▸ **Exercise objective**: Word for word, retype every entry in the listing. Write them as strings in a JSON array, leaving out blank lines.

- - -

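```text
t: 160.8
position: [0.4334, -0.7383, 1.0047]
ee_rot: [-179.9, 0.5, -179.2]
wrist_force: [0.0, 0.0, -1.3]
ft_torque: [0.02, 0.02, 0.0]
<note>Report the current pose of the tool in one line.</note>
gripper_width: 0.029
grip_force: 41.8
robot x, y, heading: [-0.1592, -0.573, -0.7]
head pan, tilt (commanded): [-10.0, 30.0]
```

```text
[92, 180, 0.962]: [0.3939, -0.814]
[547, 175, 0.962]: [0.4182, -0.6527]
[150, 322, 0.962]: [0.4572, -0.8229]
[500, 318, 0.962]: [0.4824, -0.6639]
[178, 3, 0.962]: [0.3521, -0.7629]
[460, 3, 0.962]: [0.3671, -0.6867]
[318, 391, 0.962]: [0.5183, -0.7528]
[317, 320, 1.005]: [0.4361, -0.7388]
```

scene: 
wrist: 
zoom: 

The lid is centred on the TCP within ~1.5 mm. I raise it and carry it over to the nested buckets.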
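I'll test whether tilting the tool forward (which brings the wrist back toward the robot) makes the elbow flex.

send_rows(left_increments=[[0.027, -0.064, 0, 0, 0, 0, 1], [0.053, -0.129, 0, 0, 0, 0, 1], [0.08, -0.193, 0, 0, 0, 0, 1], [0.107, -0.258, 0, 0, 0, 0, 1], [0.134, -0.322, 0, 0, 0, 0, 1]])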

- - -

▸ **Exercise result**:
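[
  "```text",
  "t: 160.8",
  "position: [0.4334, -0.7383, 1.0047]",
  "ee_rot: [-179.9, 0.5, -179.2]",
  "wrist_force: [0.0, 0.0, -1.3]",
  "ft_torque: [0.02, 0.02, 0.0]",
  "<note>Report the current pose of the tool in one line.</note>",
  "gripper_width: 0.029",
  "grip_force: 41.8",
  "robot x, y, heading: [-0.1592, -0.573, -0.7]",
  "head pan, tilt (commanded): [-10.0, 30.0]",
  "```",
  "```text",
  "[92, 180, 0.962]: [0.3939, -0.814]",
  "[547, 175, 0.962]: [0.4182, -0.6527]",
  "[150, 322, 0.962]: [0.4572, -0.8229]",
  "[500, 318, 0.962]: [0.4824, -0.6639]",
  "[178, 3, 0.962]: [0.3521, -0.7629]",
  "[460, 3, 0.962]: [0.3671, -0.6867]",
  "[318, 391, 0.962]: [0.5183, -0.7528]",
  "[317, 320, 1.005]: [0.4361, -0.7388]",
  "```",
  "scene: ",
  "wrist: ",
  "zoom: ",
  "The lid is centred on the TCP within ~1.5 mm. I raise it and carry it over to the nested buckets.",
  "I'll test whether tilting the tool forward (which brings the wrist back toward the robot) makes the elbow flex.",
  "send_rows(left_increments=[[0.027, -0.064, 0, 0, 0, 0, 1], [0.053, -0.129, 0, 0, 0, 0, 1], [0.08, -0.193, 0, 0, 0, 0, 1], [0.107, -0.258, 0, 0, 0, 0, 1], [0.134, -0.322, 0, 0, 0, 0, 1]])"
]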